Since being introduced in the 1940s to fight off dangerous illnesses, overuse of antibiotics in recent decades has meant they are no longer always the powerful antidote they used to be.
With half of Australians now being prescribed an antibiotic at least once each year, and concerns antimicrobial resistance (AMR) poses a major public health threat around the world, it’s never been more important to educate ourselves about these drugs.
During World Antibiotic Awareness Week, Australian healthcare bodies are shining a light on the correct use of antibiotics and what we can do to fight AMR.
“We must ensure that antibiotics are only taken when they are absolutely needed, in the most appropriate way for the shortest period of time,” says the Australian Commission on Safety and Quality in Health Care.
“It is an issue that demands action on every level, from individuals, governments and major organisations around the world. Without urgent action, infections and minor injuries could once again become fatal.”
What are antibiotics?
Antibiotics, a type of antimicrobial, are prescribed to treat a range of infections or diseases caused by bacteria.
These illnesses include pneumonia, whooping cough, urinary tract infections, sexually transmitted infections and infected wounds.
They are not effective against viruses and work by killing bacteria or stopping it in its tracks.
What are the risks of using antibiotics?
All medicines carry the potential for side effects, and up to 10 per cent of people using antibiotics may experience issues including diarrhoea, nausea, vomiting and thrush.

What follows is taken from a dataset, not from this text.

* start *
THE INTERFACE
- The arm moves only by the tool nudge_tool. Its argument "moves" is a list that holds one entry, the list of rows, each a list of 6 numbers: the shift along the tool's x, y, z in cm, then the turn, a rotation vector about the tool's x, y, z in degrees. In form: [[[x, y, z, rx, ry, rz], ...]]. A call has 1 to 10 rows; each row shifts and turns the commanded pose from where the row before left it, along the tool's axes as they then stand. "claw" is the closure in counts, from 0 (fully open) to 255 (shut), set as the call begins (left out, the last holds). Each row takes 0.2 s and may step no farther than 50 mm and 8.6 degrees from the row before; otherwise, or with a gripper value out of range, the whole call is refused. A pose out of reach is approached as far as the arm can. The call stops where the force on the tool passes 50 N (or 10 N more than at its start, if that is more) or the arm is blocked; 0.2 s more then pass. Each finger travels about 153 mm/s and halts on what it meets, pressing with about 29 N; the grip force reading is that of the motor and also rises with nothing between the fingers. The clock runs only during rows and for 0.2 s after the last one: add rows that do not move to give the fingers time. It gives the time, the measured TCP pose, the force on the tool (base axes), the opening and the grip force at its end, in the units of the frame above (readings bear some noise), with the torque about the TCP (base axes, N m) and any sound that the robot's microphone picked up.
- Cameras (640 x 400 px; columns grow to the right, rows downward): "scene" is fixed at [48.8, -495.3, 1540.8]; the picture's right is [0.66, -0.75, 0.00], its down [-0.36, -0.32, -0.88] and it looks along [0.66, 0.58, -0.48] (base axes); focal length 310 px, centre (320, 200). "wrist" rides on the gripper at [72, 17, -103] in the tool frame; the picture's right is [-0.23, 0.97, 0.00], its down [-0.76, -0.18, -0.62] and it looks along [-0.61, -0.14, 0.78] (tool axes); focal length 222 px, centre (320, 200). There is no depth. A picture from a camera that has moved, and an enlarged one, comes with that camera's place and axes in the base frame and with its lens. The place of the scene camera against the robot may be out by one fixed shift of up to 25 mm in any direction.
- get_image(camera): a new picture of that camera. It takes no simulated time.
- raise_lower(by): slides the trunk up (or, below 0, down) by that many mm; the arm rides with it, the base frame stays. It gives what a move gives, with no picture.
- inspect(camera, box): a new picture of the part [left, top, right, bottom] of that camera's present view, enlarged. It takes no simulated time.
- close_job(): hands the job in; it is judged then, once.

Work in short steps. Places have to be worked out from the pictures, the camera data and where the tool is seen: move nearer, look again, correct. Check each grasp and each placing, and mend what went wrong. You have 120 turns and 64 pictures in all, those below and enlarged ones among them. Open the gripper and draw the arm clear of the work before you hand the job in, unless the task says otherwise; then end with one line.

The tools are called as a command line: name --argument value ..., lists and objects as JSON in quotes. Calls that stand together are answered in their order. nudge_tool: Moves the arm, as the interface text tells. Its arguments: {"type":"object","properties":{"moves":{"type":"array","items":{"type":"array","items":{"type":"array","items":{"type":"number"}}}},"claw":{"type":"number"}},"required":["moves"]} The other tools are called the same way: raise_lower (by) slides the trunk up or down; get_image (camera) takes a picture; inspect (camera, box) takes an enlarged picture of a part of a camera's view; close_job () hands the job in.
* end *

More serious but less common problems can include intestinal infections, allergic reactions, fever and breathing difficulties.
“One of the ways an antibiotic can work is by killing the bacteria that causes an infection, which means it can also kill healthy bacteria that are found on the skin and in the gut, for example,” says University of Melbourne senior lecturer in primary care Jo-Anne Manski Nankervis.
She says people can develop infections caused by bacteria that have antimicrobial resistance even after taking the medication for the first time.
This is caused by bacteria changing their structure to stop antibiotics working, with some bugs – sometimes called superbugs – now resistant to multiple different antibiotics.
The Organisation for Economic Co-operation and Development has warned that superbug infections could cost 2.4 million lives in Europe, North America and Australia over the next three decades unless more is done to halt antibiotic resistance.
The Australian Commission on Safety and Quality in Health Care says the Australian government in 2015 released the first National Antimicrobial Resistance Strategy in an effort to prevent antibiotic resistance and reduce decrease inappropriate use of antibiotics.
Should we avoid antibiotics?
“The most important thing is for people who need antibiotics to take them,” says Dr Manski-Nankervis.
“They are very important to treat infections caused by bacteria. Your doctor will take a history and examination and sometimes order tests to determine if antibiotics are required.”
Doctors say untreatable infections are still very rare in Australia and a national alert system has been established to help identify and track important resistant pathogens.
How to use antibiotics correctly
- Don’t stop taking them when you feel better – use the full course advised by your doctor or contact them to discuss if it is safe to stop early.
- Trust your GP if they advise that antibiotics aren’t necessary. But if you aren’t getting better in the recommended time or if you become more unwell, make sure you see your doctor again to get checked.
- Don’t use antibiotics for viral infections as they are not effective and may cause side effects and resistance.
- Don’t use unfinished, expired packets in the cupboard or fill an old antibiotic prescription if you get sick again.
- Don’t take more than your doctor has prescribed. You may not need to use all the tablets or medications than are in the packet.
World Antibiotic Awareness Week 2018 runs from November 12 to 18.